Goal » In the quoted text, find "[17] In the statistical" and reproduce everything up to and including "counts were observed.".

begin Quoted text

4. Statistical Analyses

[15] In the previous sections, we have shown the ESW observed in the electron and ion foreshock regions by waveform observations. We show that the ESW are simultaneously observed with superthermal electron and ion components in the electron and ion foreshock region, respectively. It is expected that generation mechanisms and/or generation points of each type of ESW differs in the electron and ion foreshock regions. In addition, we have shown the two types of ESW that have different polarizations in the ion foreshock region, as shown in Figure 6. Since the characteristics of the ESW observed in the foreshock region quickly change within a few seconds, as shown in Figure 6, it is not easy to compare the ESW waveforms with the electron and ion velocity distributions. In order to clarify the additional characteristics of the ESW, we investigate the spatial distributions of the ESW in the foreshock region.

[16] To classify the generation and propagation of the ESW, we need to consider the possibility of the formation of the ESW not only by the positive potential but also by the negative potential. Hereinafter, in the analyses of the ESW, we normally assume that the potential of the ESW consist of electron holes because the ESW observed in many regions, except for the polar region, are related to the electron hole generated by the bump-on-tail instability [e.g., Matsumoto et al., 1994a]. On the basis of the above assumption, we classify the ESW observed in the foreshock region into two types with the polarizations of their bipolar waveforms. The first type includes ESW that propagate to the upstream region away from the bow shock (upstream propagating ESW), and the second type includes ESW that propagate to the bow shock from the upstream region (downstream propagating ESW).

[17] In the statistical analyses, we use the WFC data observed by the Geotail spacecraft from 1 January 1995 to 31 December 1998 when the Geotail spacecraft was in near Earth orbit (<30 RE). In the present paper, we use the ESW detection method developed by Kojima et al. [1999b]. The WFC receiver captures the waveform data for 8.7 s at intervals of 5 min. Here, we defined the term “sample” as one 8.7-s observation. In order to eliminate the observation in the bow shock transition and magnetosheath region, we select the WFC data under the condition of ∣B∣ < 10 nT and the Geotail orbit. The statistical results show that 30,307 WFC samples and 127,599 ESW counts were observed.

4.1. Spatial Distribution of ESW

[18] Figure 8 shows the spatial distribution of the ESW in the upstream region of the bow shock. The X-Y plane is normalized by the foreshock coordinate system [cf. Etcheto and Faucheux, 1984; Kasaba et al., 2000]. The number of ESW are normalized by the samples which is the counts of a observational period (8.7 s) of the WFC. The tangential field line represented by the white solid line is set as 120 degrees.

Figure 8.

Spatial distribution of ESW in the upstream region of the bow shock normalized by the foreshock coordinates.

[19] At first, we show the occurrence frequencies of all ESW observed in the upstream region of the bow shock in Figure 8. It is clearly seen that occurrence frequency of the ESW downstream of the tangential field line is much higher than that in the upstream region of the tangential field line. This result shows that the ESW are observed with superthermal electrons and/or ions that are only observed in the downstream of the tangential field line. Furthermore, occurrence frequency of the ESW decreases as the distance from the bow shock increase.

end Quoted text
begin Dataset content

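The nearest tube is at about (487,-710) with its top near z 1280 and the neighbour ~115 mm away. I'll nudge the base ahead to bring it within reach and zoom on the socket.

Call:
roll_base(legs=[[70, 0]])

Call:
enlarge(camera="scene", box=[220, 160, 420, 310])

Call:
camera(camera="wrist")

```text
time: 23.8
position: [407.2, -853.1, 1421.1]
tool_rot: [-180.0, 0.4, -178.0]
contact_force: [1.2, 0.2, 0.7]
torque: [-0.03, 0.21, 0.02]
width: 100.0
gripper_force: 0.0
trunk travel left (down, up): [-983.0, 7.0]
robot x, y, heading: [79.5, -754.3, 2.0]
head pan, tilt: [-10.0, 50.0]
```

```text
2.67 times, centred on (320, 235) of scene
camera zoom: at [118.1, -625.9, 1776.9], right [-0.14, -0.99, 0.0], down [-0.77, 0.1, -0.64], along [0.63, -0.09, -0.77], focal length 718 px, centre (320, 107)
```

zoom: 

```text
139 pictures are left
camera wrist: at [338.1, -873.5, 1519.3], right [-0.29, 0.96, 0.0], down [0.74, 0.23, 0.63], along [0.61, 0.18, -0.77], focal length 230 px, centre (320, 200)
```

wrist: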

end Dataset content

Written solution »
[17] In the statistical analyses, we use the WFC data observed by the Geotail spacecraft from 1 January 1995 to 31 December 1998 when the Geotail spacecraft was in near Earth orbit (<30 RE). In the present paper, we use the ESW detection method developed by Kojima et al. [1999b]. The WFC receiver captures the waveform data for 8.7 s at intervals of 5 min. Here, we defined the term “sample” as one 8.7-s observation. In order to eliminate the observation in the bow shock transition and magnetosheath region, we select the WFC data under the condition of ∣B∣ < 10 nT and the Geotail orbit. The statistical results show that 30,307 WFC samples and 127,599 ESW counts were observed.